Data extract>

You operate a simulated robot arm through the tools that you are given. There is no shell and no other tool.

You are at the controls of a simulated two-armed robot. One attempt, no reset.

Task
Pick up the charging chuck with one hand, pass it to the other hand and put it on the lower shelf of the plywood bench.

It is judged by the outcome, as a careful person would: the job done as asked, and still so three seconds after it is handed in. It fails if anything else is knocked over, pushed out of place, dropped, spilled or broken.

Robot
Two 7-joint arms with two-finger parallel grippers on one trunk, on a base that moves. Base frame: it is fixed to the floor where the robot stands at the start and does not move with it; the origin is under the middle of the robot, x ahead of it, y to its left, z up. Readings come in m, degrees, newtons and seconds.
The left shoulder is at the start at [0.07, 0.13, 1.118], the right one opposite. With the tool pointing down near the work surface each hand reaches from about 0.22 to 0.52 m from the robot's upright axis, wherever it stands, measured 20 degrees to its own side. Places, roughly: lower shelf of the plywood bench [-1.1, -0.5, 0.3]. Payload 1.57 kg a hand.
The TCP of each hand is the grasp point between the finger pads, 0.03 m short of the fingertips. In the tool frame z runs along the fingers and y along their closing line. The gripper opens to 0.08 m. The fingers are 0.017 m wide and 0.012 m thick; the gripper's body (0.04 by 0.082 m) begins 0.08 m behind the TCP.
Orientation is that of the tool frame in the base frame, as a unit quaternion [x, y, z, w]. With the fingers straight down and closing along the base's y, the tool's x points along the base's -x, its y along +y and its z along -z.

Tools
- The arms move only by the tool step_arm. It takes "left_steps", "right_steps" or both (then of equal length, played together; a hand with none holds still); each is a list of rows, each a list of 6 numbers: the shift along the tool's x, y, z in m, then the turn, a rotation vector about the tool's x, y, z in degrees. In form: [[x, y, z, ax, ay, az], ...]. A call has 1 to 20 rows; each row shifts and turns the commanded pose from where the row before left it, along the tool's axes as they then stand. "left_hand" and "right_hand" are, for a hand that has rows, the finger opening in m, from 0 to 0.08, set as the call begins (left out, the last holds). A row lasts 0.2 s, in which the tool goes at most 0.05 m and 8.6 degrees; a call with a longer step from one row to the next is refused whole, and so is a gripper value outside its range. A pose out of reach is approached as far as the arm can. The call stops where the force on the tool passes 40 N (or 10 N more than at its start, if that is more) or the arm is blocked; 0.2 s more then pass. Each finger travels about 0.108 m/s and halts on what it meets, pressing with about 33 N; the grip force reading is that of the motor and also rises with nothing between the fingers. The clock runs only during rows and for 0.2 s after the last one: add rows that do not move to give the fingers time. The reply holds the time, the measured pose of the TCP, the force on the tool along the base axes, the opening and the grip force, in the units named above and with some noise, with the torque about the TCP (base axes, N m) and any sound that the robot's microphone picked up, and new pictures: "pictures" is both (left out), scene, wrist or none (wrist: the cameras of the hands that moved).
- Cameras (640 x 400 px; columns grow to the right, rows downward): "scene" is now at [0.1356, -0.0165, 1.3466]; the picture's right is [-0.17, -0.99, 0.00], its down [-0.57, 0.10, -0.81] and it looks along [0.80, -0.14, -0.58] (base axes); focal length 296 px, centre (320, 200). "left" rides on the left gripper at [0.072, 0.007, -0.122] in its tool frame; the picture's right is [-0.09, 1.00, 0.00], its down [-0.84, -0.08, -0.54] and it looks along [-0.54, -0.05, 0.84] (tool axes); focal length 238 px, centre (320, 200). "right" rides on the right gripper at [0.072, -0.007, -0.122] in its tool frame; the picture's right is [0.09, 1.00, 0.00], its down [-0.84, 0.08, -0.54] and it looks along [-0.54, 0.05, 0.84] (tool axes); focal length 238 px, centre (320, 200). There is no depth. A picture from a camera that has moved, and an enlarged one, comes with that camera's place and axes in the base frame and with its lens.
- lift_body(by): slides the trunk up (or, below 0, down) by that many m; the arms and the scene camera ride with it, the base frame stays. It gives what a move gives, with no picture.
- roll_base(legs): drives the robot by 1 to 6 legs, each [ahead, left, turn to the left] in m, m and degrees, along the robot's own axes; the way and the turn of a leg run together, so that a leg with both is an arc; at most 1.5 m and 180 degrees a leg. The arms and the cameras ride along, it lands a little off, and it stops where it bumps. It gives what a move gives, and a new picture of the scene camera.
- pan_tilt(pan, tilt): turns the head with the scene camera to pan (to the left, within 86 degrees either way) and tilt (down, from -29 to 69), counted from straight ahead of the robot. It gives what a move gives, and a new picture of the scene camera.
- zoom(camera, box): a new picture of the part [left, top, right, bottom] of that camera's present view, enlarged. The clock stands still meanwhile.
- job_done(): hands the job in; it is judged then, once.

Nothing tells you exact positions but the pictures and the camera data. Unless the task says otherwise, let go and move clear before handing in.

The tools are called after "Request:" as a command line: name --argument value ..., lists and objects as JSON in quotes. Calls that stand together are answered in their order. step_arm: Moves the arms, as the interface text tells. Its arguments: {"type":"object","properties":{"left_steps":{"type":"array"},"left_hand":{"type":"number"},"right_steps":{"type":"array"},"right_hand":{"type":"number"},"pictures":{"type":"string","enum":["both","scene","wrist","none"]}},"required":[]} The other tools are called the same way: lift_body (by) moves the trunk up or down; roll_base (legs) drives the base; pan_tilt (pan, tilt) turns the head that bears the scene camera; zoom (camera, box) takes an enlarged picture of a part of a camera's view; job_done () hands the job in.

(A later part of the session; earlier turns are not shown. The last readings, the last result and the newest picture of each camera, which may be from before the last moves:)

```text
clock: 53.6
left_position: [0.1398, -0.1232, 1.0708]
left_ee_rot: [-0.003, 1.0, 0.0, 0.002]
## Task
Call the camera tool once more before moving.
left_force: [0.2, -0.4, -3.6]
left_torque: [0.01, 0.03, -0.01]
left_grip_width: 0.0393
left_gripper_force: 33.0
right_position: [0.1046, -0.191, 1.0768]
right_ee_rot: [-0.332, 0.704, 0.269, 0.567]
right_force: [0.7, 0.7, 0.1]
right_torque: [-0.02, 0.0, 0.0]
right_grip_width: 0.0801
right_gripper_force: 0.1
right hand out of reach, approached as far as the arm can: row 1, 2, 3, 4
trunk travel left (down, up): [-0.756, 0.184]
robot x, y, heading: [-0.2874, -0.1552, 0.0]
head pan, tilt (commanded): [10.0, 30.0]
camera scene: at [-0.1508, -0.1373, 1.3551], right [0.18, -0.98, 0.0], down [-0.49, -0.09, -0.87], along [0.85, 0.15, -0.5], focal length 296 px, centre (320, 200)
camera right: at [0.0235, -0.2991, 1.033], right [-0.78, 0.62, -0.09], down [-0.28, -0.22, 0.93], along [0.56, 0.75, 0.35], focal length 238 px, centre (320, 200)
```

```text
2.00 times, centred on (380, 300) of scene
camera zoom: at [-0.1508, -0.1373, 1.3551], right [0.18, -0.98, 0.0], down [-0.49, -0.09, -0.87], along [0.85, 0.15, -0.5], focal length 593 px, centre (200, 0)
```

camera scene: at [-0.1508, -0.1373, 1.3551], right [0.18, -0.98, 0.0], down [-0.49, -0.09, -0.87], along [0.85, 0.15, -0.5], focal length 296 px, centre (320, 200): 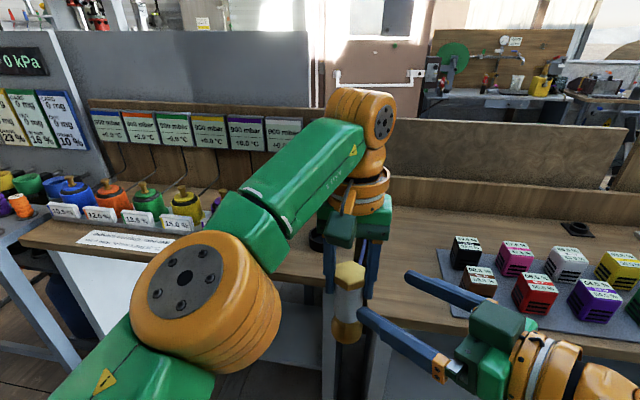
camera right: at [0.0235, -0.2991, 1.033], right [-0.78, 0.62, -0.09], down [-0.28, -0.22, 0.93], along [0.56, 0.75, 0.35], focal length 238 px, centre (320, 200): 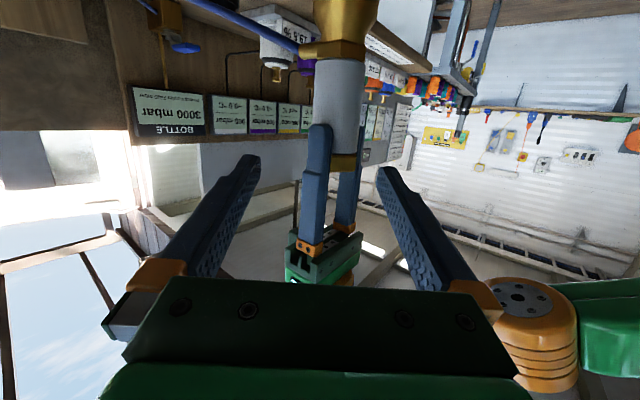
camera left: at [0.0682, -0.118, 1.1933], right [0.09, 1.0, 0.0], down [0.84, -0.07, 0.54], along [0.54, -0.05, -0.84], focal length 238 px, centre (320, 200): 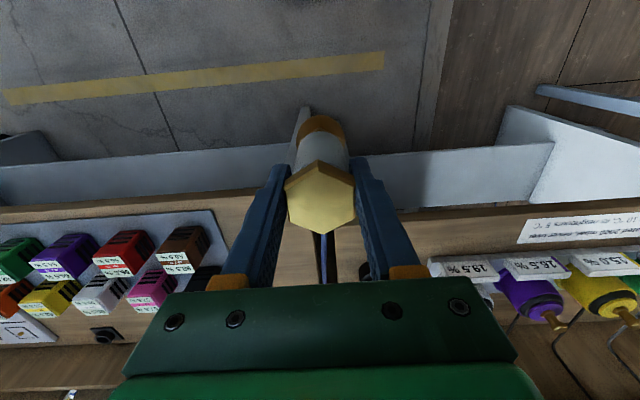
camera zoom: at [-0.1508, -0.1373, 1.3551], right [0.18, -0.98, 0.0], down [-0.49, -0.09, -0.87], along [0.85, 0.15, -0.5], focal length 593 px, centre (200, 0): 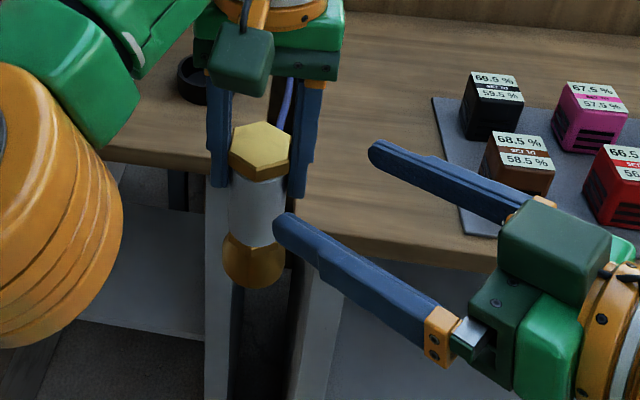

What you have to do> Reproduce the data above in full, exactly as it is, with the pictures left out. Write them as strings in a JSON array, leaving out blank lines.

The result>
[
  "You operate a simulated robot arm through the tools that you are given. There is no shell and no other tool.",
  "You are at the controls of a simulated two-armed robot. One attempt, no reset.",
  "Task",
  "Pick up the charging chuck with one hand, pass it to the other hand and put it on the lower shelf of the plywood bench.",
  "It is judged by the outcome, as a careful person would: the job done as asked, and still so three seconds after it is handed in. It fails if anything else is knocked over, pushed out of place, dropped, spilled or broken.",
  "Robot",
  "Two 7-joint arms with two-finger parallel grippers on one trunk, on a base that moves. Base frame: it is fixed to the floor where the robot stands at the start and does not move with it; the origin is under the middle of the robot, x ahead of it, y to its left, z up. Readings come in m, degrees, newtons and seconds.",
  "The left shoulder is at the start at [0.07, 0.13, 1.118], the right one opposite. With the tool pointing down near the work surface each hand reaches from about 0.22 to 0.52 m from the robot's upright axis, wherever it stands, measured 20 degrees to its own side. Places, roughly: lower shelf of the plywood bench [-1.1, -0.5, 0.3]. Payload 1.57 kg a hand.",
  "The TCP of each hand is the grasp point between the finger pads, 0.03 m short of the fingertips. In the tool frame z runs along the fingers and y along their closing line. The gripper opens to 0.08 m. The fingers are 0.017 m wide and 0.012 m thick; the gripper's body (0.04 by 0.082 m) begins 0.08 m behind the TCP.",
  "Orientation is that of the tool frame in the base frame, as a unit quaternion [x, y, z, w]. With the fingers straight down and closing along the base's y, the tool's x points along the base's -x, its y along +y and its z along -z.",
  "Tools",
  "- The arms move only by the tool step_arm. It takes \"left_steps\", \"right_steps\" or both (then of equal length, played together; a hand with none holds still); each is a list of rows, each a list of 6 numbers: the shift along the tool's x, y, z in m, then the turn, a rotation vector about the tool's x, y, z in degrees. In form: [[x, y, z, ax, ay, az], ...]. A call has 1 to 20 rows; each row shifts and turns the commanded pose from where the row before left it, along the tool's axes as they then stand. \"left_hand\" and \"right_hand\" are, for a hand that has rows, the finger opening in m, from 0 to 0.08, set as the call begins (left out, the last holds). A row lasts 0.2 s, in which the tool goes at most 0.05 m and 8.6 degrees; a call with a longer step from one row to the next is refused whole, and so is a gripper value outside its range. A pose out of reach is approached as far as the arm can. The call stops where the force on the tool passes 40 N (or 10 N more than at its start, if that is more) or the arm is blocked; 0.2 s more then pass. Each finger travels about 0.108 m/s and halts on what it meets, pressing with about 33 N; the grip force reading is that of the motor and also rises with nothing between the fingers. The clock runs only during rows and for 0.2 s after the last one: add rows that do not move to give the fingers time. The reply holds the time, the measured pose of the TCP, the force on the tool along the base axes, the opening and the grip force, in the units named above and with some noise, with the torque about the TCP (base axes, N m) and any sound that the robot's microphone picked up, and new pictures: \"pictures\" is both (left out), scene, wrist or none (wrist: the cameras of the hands that moved).",
  "- Cameras (640 x 400 px; columns grow to the right, rows downward): \"scene\" is now at [0.1356, -0.0165, 1.3466]; the picture's right is [-0.17, -0.99, 0.00], its down [-0.57, 0.10, -0.81] and it looks along [0.80, -0.14, -0.58] (base axes); focal length 296 px, centre (320, 200). \"left\" rides on the left gripper at [0.072, 0.007, -0.122] in its tool frame; the picture's right is [-0.09, 1.00, 0.00], its down [-0.84, -0.08, -0.54] and it looks along [-0.54, -0.05, 0.84] (tool axes); focal length 238 px, centre (320, 200). \"right\" rides on the right gripper at [0.072, -0.007, -0.122] in its tool frame; the picture's right is [0.09, 1.00, 0.00], its down [-0.84, 0.08, -0.54] and it looks along [-0.54, 0.05, 0.84] (tool axes); focal length 238 px, centre (320, 200). There is no depth. A picture from a camera that has moved, and an enlarged one, comes with that camera's place and axes in the base frame and with its lens.",
  "- lift_body(by): slides the trunk up (or, below 0, down) by that many m; the arms and the scene camera ride with it, the base frame stays. It gives what a move gives, with no picture.",
  "- roll_base(legs): drives the robot by 1 to 6 legs, each [ahead, left, turn to the left] in m, m and degrees, along the robot's own axes; the way and the turn of a leg run together, so that a leg with both is an arc; at most 1.5 m and 180 degrees a leg. The arms and the cameras ride along, it lands a little off, and it stops where it bumps. It gives what a move gives, and a new picture of the scene camera.",
  "- pan_tilt(pan, tilt): turns the head with the scene camera to pan (to the left, within 86 degrees either way) and tilt (down, from -29 to 69), counted from straight ahead of the robot. It gives what a move gives, and a new picture of the scene camera.",
  "- zoom(camera, box): a new picture of the part [left, top, right, bottom] of that camera's present view, enlarged. The clock stands still meanwhile.",
  "- job_done(): hands the job in; it is judged then, once.",
  "Nothing tells you exact positions but the pictures and the camera data. Unless the task says otherwise, let go and move clear before handing in.",
  "The tools are called after \"Request:\" as a command line: name --argument value ..., lists and objects as JSON in quotes. Calls that stand together are answered in their order. step_arm: Moves the arms, as the interface text tells. Its arguments: {\"type\":\"object\",\"properties\":{\"left_steps\":{\"type\":\"array\"},\"left_hand\":{\"type\":\"number\"},\"right_steps\":{\"type\":\"array\"},\"right_hand\":{\"type\":\"number\"},\"pictures\":{\"type\":\"string\",\"enum\":[\"both\",\"scene\",\"wrist\",\"none\"]}},\"required\":[]} The other tools are called the same way: lift_body (by) moves the trunk up or down; roll_base (legs) drives the base; pan_tilt (pan, tilt) turns the head that bears the scene camera; zoom (camera, box) takes an enlarged picture of a part of a camera's view; job_done () hands the job in.",
  "(A later part of the session; earlier turns are not shown. The last readings, the last result and the newest picture of each camera, which may be from before the last moves:)",
  "```text",
  "clock: 53.6",
  "left_position: [0.1398, -0.1232, 1.0708]",
  "left_ee_rot: [-0.003, 1.0, 0.0, 0.002]",
  "## Task",
  "Call the camera tool once more before moving.",
  "left_force: [0.2, -0.4, -3.6]",
  "left_torque: [0.01, 0.03, -0.01]",
  "left_grip_width: 0.0393",
  "left_gripper_force: 33.0",
  "right_position: [0.1046, -0.191, 1.0768]",
  "right_ee_rot: [-0.332, 0.704, 0.269, 0.567]",
  "right_force: [0.7, 0.7, 0.1]",
  "right_torque: [-0.02, 0.0, 0.0]",
  "right_grip_width: 0.0801",
  "right_gripper_force: 0.1",
  "right hand out of reach, approached as far as the arm can: row 1, 2, 3, 4",
  "trunk travel left (down, up): [-0.756, 0.184]",
  "robot x, y, heading: [-0.2874, -0.1552, 0.0]",
  "head pan, tilt (commanded): [10.0, 30.0]",
  "camera scene: at [-0.1508, -0.1373, 1.3551], right [0.18, -0.98, 0.0], down [-0.49, -0.09, -0.87], along [0.85, 0.15, -0.5], focal length 296 px, centre (320, 200)",
  "camera right: at [0.0235, -0.2991, 1.033], right [-0.78, 0.62, -0.09], down [-0.28, -0.22, 0.93], along [0.56, 0.75, 0.35], focal length 238 px, centre (320, 200)",
  "```",
  "```text",
  "2.00 times, centred on (380, 300) of scene",
  "camera zoom: at [-0.1508, -0.1373, 1.3551], right [0.18, -0.98, 0.0], down [-0.49, -0.09, -0.87], along [0.85, 0.15, -0.5], focal length 593 px, centre (200, 0)",
  "```",
  "camera scene: at [-0.1508, -0.1373, 1.3551], right [0.18, -0.98, 0.0], down [-0.49, -0.09, -0.87], along [0.85, 0.15, -0.5], focal length 296 px, centre (320, 200): ",
  "camera right: at [0.0235, -0.2991, 1.033], right [-0.78, 0.62, -0.09], down [-0.28, -0.22, 0.93], along [0.56, 0.75, 0.35], focal length 238 px, centre (320, 200): ",
  "camera left: at [0.0682, -0.118, 1.1933], right [0.09, 1.0, 0.0], down [0.84, -0.07, 0.54], along [0.54, -0.05, -0.84], focal length 238 px, centre (320, 200): ",
  "camera zoom: at [-0.1508, -0.1373, 1.3551], right [0.18, -0.98, 0.0], down [-0.49, -0.09, -0.87], along [0.85, 0.15, -0.5], focal length 593 px, centre (200, 0): "
]